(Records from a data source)

((

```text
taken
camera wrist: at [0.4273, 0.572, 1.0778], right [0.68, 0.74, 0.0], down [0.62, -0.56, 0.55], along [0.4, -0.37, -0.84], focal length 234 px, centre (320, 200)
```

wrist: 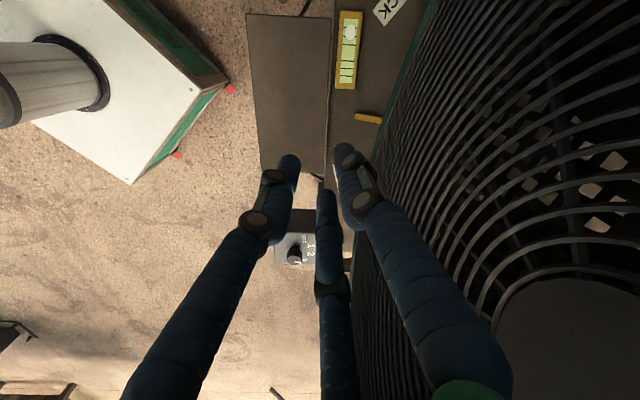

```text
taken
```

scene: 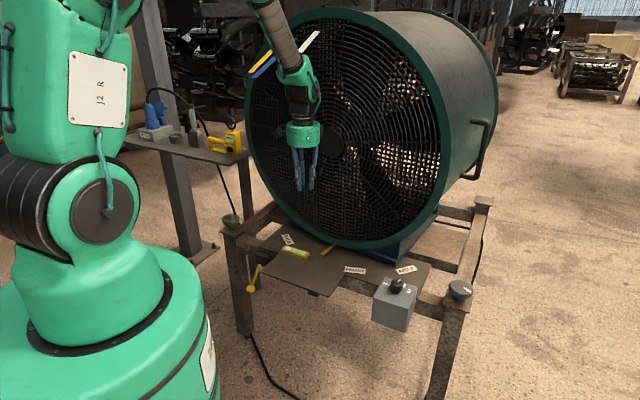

))
((

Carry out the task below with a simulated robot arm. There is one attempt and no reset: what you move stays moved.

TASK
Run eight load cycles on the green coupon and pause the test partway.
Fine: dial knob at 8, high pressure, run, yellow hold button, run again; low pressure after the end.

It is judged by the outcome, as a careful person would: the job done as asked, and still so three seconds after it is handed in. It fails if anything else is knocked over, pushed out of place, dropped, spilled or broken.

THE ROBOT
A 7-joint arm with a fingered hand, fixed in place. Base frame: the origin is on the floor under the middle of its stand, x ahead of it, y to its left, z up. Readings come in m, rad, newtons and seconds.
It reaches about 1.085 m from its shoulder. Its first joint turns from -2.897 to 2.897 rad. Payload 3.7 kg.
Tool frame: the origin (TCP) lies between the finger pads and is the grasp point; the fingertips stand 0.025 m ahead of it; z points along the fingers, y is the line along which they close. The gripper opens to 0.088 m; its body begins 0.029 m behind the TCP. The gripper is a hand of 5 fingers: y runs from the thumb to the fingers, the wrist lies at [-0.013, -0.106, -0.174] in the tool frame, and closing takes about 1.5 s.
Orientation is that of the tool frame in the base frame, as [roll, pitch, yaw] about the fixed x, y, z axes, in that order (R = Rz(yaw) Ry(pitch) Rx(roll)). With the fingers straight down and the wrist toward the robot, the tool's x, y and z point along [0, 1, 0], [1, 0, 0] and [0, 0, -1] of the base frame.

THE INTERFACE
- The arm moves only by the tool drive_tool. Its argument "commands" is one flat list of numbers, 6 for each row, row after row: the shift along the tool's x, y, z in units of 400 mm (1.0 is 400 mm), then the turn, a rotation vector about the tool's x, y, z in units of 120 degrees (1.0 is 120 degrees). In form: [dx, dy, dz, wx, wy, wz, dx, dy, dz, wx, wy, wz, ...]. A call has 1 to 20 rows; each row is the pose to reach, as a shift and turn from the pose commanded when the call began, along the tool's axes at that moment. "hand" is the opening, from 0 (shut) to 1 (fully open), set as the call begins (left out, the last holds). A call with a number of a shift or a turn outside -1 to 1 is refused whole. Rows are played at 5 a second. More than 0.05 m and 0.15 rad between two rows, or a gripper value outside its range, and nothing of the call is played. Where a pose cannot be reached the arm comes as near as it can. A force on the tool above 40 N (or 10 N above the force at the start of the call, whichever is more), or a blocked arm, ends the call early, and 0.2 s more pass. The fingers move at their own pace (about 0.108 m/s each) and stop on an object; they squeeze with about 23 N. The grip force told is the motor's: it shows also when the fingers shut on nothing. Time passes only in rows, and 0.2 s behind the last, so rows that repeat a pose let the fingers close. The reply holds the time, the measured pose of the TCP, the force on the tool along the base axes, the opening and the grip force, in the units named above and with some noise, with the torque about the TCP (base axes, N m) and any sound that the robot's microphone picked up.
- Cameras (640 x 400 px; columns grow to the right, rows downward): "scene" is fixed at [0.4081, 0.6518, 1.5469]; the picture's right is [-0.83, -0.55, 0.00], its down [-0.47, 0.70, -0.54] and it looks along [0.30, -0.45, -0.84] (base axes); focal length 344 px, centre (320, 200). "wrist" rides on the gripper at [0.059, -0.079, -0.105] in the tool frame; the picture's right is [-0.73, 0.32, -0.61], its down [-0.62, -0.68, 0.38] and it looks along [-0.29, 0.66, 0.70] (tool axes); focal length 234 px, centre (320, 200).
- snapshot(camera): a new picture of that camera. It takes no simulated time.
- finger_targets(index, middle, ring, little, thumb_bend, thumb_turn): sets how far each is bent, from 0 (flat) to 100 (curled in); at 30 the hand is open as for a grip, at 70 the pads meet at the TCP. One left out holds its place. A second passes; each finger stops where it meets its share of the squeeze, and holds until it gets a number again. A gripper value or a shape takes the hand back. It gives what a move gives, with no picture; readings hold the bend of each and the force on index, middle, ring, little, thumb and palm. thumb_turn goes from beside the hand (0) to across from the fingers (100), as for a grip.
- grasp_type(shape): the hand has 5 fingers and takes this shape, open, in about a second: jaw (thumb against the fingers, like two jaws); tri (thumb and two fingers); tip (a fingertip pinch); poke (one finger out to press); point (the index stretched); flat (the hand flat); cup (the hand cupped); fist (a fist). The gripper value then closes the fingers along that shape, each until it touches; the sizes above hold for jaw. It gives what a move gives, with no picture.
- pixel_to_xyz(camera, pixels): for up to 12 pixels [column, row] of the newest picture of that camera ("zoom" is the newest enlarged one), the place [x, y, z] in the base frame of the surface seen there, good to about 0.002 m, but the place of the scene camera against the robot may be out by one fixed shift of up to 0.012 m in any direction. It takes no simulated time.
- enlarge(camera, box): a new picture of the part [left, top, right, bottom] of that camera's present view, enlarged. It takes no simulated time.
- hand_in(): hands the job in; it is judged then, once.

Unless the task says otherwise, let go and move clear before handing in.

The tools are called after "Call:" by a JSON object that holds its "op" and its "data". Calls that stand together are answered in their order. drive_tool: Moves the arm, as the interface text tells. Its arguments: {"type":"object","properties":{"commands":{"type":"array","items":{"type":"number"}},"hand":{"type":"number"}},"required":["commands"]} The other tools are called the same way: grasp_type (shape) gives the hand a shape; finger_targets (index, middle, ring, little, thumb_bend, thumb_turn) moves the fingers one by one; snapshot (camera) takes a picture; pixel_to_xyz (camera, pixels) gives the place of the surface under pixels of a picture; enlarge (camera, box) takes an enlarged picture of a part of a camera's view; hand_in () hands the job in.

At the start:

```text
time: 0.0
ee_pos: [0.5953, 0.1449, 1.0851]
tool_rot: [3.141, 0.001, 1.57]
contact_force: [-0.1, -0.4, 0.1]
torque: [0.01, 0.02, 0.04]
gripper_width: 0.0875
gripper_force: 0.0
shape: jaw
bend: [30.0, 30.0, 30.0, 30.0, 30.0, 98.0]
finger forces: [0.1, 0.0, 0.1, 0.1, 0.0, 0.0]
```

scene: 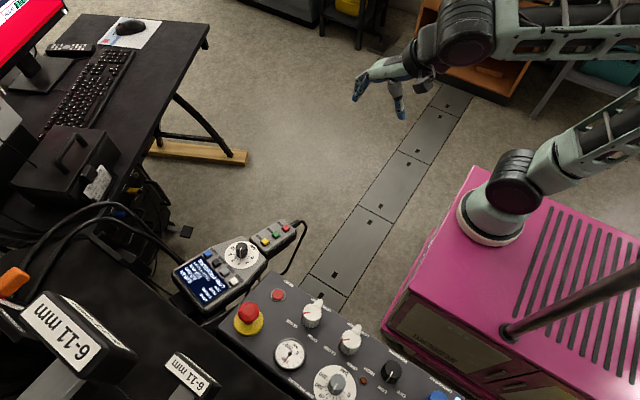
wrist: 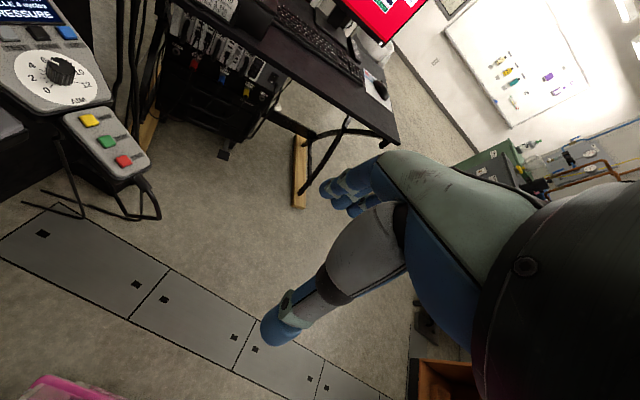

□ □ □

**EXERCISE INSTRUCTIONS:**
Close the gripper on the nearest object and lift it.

))

**EXERCISE INSTRUCTIONS:**
Reply with the number of lines in the preceding entries that contain "joint", and no other words.

**IN RESPONSE:**
2